Imagine sitting down to a fine-dining meal in which droplets of sauce dynamically move basil leaves and other garnishes around the plate in preprogrammed patterns. Alternatively, you could choose to mix and match droplets to create your own flavor profile. That’s the long-term goal of the so-called “Dancing Delicacies” computational food project, which brings together scientists from Monash University’s Exertion Games Lab, Carnegie Mellon University’s Morphing Matter Lab, and Gaudi Labs in Switzerland to explore innovative new ways to turn meals into interactive performance art. Their latest invention is a 3D-printed plate that uses electrical voltage to manipulate liquid droplets, according to a paper published as part of the 2023 Designing Interactive Systems Conference.
“Cooking and eating is more than simply producing a dish and then facilitating energy intake,” co-author Floyd Mueller of Monash told Forbes. “It is about sharing, caring, crafting, slowing down and self-expression, and Dancing Delicacies aims to highlight these virtues at a time when they are often forgotten. The integration of food and computing will transform how we understand both computing and food as not two very different things, but a new frontier that combines the best of both.”
Chefs have been working with this kind of innovation for years via the molecular gastronomy and molecular mixology movements, creating a “Flor de Caco” dessert in which a cocoa bean expands like a flower when exposed to hot chocolate sauce, for instance. Then there was that cocktail (the “Disco Sour”) that changed color when blended with citrus, thanks to the incorporation of butterfly pea flower tea, which is a pH-sensitive ingredient. On the technology side, in 2014, MIT’s Media Matters Lab experimented with a shape-changing fork that inflated depending on how fast a person ate. Another fork design was outfitted with electronics, in which an LED changed from red to green when users touched a food item with a conductive element, indicating how much water was in the food.
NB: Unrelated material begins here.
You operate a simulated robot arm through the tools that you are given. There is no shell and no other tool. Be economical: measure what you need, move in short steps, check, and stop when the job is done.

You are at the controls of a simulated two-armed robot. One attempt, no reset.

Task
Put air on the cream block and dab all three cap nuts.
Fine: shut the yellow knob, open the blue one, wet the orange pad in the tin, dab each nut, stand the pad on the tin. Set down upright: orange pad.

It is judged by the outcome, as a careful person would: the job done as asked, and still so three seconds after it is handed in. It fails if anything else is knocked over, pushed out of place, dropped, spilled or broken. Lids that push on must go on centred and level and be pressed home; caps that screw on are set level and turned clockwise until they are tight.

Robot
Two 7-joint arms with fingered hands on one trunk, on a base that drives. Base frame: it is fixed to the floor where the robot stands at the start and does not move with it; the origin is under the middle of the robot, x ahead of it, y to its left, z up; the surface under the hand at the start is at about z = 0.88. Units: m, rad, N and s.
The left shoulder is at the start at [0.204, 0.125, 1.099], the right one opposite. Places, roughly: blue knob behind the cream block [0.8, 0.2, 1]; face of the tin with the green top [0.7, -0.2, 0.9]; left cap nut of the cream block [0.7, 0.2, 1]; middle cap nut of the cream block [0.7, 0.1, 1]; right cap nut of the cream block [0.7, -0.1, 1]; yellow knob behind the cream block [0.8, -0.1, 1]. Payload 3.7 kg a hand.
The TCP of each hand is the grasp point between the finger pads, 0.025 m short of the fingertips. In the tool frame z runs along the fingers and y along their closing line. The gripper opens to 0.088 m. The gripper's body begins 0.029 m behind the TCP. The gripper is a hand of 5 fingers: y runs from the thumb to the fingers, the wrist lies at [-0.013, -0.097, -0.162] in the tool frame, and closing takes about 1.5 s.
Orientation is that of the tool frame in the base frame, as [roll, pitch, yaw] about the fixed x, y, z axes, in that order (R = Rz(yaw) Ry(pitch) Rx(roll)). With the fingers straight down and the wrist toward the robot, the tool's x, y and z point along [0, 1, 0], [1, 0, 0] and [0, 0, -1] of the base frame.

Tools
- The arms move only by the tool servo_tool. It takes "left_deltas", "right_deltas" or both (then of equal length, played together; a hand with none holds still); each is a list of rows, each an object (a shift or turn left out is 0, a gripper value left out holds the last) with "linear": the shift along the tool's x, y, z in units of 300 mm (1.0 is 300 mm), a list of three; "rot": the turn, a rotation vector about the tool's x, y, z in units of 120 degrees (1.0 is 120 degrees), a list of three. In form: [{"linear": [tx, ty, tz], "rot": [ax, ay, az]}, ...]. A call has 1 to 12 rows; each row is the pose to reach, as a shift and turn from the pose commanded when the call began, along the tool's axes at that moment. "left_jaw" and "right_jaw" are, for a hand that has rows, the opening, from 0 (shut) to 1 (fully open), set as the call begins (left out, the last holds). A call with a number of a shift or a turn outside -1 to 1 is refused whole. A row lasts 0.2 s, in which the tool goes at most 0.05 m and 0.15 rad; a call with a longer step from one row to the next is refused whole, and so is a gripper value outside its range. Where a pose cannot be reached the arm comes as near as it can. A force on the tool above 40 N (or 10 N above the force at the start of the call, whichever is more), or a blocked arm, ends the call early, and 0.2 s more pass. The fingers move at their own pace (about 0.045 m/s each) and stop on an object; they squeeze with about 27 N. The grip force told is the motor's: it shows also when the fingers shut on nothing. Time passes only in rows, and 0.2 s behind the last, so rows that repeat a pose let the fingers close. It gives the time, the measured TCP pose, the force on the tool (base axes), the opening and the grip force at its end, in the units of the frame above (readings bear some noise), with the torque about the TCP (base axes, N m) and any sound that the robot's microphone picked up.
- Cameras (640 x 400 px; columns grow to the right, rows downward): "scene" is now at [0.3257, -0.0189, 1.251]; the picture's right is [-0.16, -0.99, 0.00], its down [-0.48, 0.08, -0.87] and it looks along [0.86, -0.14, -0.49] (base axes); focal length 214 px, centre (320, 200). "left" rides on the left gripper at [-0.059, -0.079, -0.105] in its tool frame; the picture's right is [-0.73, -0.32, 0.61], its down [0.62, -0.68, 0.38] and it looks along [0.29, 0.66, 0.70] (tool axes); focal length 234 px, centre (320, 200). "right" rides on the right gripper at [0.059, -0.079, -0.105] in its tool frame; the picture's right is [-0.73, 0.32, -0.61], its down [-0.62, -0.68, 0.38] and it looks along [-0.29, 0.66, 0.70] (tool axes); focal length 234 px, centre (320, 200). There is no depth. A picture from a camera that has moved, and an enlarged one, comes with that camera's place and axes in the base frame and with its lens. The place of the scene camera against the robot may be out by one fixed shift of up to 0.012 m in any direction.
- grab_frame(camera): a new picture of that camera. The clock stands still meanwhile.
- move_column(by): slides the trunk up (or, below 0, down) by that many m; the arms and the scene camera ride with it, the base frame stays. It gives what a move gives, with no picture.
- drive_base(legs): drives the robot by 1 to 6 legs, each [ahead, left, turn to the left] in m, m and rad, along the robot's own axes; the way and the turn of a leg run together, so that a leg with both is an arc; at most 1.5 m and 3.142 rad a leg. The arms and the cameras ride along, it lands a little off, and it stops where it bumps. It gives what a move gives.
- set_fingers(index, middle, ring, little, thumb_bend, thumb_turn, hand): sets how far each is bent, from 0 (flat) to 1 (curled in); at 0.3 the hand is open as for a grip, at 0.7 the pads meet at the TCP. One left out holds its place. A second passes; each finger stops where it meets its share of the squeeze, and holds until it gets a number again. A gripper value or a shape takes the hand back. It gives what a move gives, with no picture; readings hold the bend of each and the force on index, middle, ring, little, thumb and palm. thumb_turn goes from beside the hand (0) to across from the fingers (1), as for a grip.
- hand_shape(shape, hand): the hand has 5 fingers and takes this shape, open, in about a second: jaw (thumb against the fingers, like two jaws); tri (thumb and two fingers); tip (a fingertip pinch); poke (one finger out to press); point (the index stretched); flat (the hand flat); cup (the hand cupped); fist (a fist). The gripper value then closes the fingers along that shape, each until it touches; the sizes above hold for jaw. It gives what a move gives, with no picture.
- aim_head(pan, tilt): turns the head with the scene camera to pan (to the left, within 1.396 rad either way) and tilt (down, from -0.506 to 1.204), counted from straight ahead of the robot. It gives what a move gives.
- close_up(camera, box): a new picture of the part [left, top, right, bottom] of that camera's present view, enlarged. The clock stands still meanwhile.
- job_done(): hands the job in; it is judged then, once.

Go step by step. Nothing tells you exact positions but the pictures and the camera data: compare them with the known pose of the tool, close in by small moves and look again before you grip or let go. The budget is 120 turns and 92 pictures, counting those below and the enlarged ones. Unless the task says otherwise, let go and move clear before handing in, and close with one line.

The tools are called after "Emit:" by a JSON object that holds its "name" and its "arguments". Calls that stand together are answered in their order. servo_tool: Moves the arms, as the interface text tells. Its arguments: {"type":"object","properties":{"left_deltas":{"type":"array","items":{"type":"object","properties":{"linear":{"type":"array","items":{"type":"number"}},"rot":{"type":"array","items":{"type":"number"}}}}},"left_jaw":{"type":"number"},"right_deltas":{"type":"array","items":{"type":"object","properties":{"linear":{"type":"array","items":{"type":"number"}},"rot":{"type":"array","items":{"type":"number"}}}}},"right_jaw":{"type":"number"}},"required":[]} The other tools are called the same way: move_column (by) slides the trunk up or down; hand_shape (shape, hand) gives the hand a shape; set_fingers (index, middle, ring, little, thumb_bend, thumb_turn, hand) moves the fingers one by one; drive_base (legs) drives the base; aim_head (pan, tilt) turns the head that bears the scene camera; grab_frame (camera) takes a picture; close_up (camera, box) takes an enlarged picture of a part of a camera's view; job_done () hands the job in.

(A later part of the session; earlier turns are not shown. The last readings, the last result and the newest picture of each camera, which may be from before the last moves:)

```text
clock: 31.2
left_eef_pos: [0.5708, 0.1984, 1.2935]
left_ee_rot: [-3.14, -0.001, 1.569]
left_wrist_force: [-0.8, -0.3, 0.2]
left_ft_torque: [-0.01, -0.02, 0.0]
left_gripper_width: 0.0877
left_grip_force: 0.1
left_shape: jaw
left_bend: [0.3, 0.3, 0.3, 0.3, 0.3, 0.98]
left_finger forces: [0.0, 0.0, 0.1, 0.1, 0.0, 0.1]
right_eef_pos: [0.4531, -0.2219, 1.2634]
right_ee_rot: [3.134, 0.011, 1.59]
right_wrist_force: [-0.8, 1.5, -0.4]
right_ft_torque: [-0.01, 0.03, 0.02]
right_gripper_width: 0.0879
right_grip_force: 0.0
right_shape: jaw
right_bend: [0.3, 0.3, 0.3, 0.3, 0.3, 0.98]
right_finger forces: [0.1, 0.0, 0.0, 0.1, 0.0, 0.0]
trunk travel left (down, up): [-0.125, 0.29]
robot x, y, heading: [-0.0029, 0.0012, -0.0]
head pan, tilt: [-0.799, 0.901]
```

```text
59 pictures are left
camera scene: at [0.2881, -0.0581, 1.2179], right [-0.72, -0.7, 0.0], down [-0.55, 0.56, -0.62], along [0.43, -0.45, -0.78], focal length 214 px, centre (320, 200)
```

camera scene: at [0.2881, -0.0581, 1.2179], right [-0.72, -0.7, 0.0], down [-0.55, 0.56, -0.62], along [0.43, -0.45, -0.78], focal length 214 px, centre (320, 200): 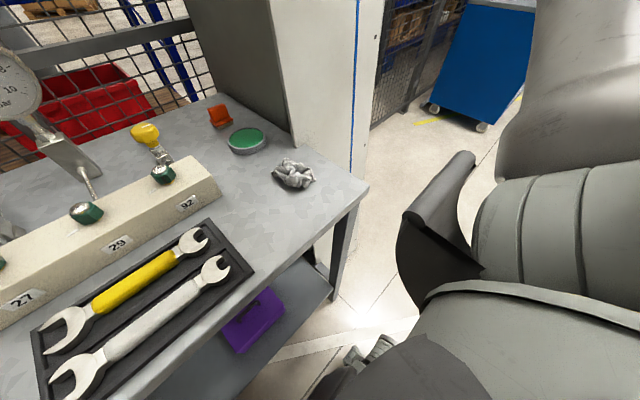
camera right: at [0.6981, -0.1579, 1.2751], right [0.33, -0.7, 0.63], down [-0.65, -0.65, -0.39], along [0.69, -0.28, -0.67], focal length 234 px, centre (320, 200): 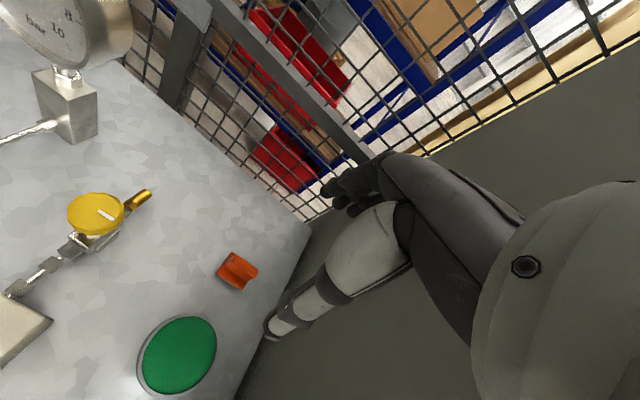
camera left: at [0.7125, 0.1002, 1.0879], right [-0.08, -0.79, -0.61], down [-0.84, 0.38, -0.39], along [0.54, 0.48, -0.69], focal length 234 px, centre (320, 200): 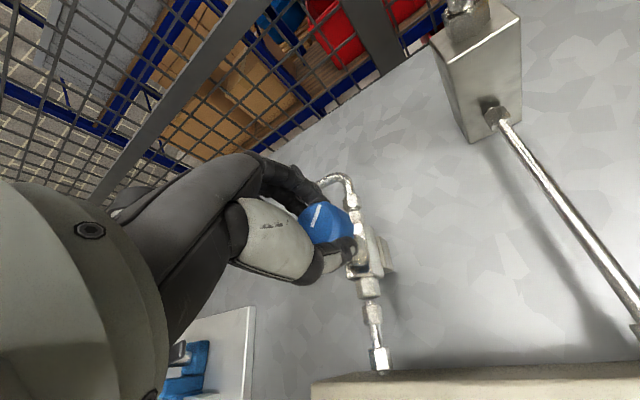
Other groups have experimented with programming foodstuffs to enable food to transform physically. For instance, in 2021, the CMU Morphing Matter Lab introduced flat pasta that takes on a specific 3D shape when cooked. In 2017, they made edible 2D-layered films of protein, cellulose, or starch that morphed into 3D shapes as they absorbed water, such as pasta shapes and flowers. The top layer was denser and thus absorbed more water than the bottom. So when the film was immersed in water, the top layer would curl over the bottom layer to form an arch. The researchers also found they could achieve greater control over when and how much the films would bend by topping the two-layer film with a 3D-printed strip of cellulose, which acted as a water barrier, thereby controlling how much water the top layer was exposed to.